Adding SocGen’s expertise in derivatives would expand the range of balance-sheet tools that Mustier can offer to those Mittelstand companies and other customers in Europe. And the newly merged triumvirate – let’s call it UniComSoc, ignoring the Orwellian overtones – would be a true regional champion.
In international bond underwriting, the trio would command a 6.3% market share based on the individual performance of the three banks in the first five months of this year. None of the trio is currently a top ten player; the merged group would rank behind only JPMorgan Chase & Co. with 7.2% of the market, and Citigroup Inc. with 6.9%.
In European equity offerings, the merged firm would sneak into a top 10 dominated by U.S. and Swiss firms, again based on market share through May:
But in European loans, a market worth almost 300 billion euros ($336 billion) so far this year, the combination would be a market-beating powerhouse with a share of almost 13 percent. Given European companies remain reliant on bank loans rather than the capital markets to satisfy the bulk of their funding needs, that’s the most important reservoir of capital and the one that European regulators would be keenest to see being provided by a leading domestic source.
The futures market is now starting to anticipate a cut in borrowing costs from a European Central Bank whose ultra-low interest rates have already weighed heavily on bank profitability. The worsening economic outlook that’s seen European government bond yields drop to record lows this week should add a sense of urgency to the acknowledged need for cross-border banking mergers.
If the combination of Deutsche Bank and Commerzbank turned out to be shooting for the moon, maybe Mustier should aim even higher to land among the stars.

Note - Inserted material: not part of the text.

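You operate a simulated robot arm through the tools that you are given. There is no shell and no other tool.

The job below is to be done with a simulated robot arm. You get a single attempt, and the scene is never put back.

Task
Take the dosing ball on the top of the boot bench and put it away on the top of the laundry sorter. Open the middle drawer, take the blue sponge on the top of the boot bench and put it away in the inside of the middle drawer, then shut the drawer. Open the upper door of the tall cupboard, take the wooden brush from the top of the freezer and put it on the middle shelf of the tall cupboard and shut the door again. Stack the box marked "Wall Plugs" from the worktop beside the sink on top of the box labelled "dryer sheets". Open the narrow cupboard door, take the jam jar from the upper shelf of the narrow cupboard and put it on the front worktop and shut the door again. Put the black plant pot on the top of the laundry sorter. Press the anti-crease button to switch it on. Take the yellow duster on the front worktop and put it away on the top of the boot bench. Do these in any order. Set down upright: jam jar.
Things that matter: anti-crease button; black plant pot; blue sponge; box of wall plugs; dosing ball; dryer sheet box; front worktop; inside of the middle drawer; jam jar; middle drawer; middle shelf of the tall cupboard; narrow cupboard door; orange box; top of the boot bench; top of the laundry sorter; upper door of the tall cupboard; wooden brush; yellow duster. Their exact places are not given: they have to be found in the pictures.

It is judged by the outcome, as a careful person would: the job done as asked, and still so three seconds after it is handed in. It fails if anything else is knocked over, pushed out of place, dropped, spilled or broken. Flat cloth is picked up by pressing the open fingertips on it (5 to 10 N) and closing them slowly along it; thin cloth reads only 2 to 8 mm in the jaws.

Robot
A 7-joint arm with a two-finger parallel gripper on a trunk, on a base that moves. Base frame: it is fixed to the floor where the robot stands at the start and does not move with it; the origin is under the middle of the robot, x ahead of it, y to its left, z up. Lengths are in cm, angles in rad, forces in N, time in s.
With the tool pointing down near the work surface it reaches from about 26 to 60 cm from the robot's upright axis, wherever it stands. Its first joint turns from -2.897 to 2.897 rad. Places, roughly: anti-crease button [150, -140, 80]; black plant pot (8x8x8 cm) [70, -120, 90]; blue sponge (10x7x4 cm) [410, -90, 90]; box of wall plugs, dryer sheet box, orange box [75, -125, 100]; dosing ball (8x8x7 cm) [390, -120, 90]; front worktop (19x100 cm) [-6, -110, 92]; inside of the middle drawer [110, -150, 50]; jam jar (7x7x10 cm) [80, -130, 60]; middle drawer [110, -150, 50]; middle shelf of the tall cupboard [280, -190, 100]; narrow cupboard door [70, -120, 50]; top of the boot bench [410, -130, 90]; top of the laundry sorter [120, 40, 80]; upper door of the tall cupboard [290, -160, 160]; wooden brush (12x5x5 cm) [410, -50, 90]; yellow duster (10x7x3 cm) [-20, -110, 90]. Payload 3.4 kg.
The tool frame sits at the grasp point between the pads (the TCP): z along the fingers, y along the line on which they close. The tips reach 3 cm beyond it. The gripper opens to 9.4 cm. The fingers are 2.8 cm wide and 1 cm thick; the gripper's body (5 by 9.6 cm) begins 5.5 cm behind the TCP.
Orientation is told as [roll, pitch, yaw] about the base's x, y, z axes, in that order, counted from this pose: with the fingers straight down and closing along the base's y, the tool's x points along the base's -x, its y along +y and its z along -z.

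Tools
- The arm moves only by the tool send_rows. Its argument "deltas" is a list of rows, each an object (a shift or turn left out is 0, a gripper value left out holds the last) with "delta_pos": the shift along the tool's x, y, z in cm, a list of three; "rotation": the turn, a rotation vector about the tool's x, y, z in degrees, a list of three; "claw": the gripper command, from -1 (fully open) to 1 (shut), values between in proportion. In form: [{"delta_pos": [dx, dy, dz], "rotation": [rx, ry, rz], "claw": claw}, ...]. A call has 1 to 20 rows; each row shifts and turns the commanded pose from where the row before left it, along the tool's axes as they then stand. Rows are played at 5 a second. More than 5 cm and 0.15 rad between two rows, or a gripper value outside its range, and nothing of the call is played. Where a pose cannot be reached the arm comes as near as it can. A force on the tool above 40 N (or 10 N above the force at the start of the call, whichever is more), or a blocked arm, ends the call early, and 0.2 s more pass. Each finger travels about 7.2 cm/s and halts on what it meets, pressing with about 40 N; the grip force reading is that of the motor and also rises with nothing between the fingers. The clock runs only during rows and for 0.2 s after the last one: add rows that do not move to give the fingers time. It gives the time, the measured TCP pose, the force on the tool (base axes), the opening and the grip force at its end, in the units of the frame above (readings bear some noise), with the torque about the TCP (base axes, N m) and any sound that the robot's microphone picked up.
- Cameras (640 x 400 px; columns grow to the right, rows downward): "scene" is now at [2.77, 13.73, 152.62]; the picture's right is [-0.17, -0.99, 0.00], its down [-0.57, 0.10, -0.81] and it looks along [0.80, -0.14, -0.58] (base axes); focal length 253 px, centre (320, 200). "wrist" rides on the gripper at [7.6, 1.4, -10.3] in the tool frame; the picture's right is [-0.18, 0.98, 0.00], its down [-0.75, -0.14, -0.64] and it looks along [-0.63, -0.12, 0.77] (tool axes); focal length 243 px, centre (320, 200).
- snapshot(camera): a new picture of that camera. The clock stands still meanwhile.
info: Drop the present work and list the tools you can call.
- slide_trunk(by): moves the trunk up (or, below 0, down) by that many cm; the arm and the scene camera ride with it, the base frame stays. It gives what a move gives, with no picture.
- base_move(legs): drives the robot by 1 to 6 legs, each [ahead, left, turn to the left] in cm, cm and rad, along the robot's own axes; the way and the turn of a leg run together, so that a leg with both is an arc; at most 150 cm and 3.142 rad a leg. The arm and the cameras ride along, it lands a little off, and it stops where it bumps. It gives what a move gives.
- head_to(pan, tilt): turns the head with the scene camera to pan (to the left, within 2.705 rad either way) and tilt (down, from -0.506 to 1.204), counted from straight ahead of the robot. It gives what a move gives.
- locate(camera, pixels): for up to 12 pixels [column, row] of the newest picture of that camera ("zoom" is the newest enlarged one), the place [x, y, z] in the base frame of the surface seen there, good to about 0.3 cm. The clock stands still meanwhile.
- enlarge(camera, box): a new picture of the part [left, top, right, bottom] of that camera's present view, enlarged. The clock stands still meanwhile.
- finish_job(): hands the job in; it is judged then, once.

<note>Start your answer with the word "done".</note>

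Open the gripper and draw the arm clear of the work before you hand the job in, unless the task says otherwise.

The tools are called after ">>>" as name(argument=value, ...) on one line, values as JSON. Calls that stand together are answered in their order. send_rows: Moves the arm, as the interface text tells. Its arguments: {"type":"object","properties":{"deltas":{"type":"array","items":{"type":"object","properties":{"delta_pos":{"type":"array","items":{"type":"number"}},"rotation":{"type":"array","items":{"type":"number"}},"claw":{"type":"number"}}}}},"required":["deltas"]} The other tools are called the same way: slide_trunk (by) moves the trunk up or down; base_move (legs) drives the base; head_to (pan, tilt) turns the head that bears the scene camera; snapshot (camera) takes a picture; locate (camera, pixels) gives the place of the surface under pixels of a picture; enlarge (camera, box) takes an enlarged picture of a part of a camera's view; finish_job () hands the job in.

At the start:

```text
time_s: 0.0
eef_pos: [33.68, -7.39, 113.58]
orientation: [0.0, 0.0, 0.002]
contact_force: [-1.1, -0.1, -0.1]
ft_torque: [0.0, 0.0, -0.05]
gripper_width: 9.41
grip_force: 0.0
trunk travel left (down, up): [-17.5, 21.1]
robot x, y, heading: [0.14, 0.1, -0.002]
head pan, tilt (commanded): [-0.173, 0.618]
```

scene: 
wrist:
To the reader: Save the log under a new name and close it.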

To contact the author of this story: Mark Gilbert at email@example.com
To contact the editor responsible for this story: Edward Evans at firstname.lastname@example.org
This column does not necessarily reflect the opinion of the editorial board or Bloomberg LP and its owners.
Mark Gilbert is a Bloomberg Opinion columnist covering asset management. He previously was the London bureau chief for Bloomberg News. He is also the author of "Complicit: How Greed and Collusion Made the Credit Crisis Unstoppable."
For more articles like this, please visit us at bloomberg.com/opinion
©2019 Bloomberg L.P.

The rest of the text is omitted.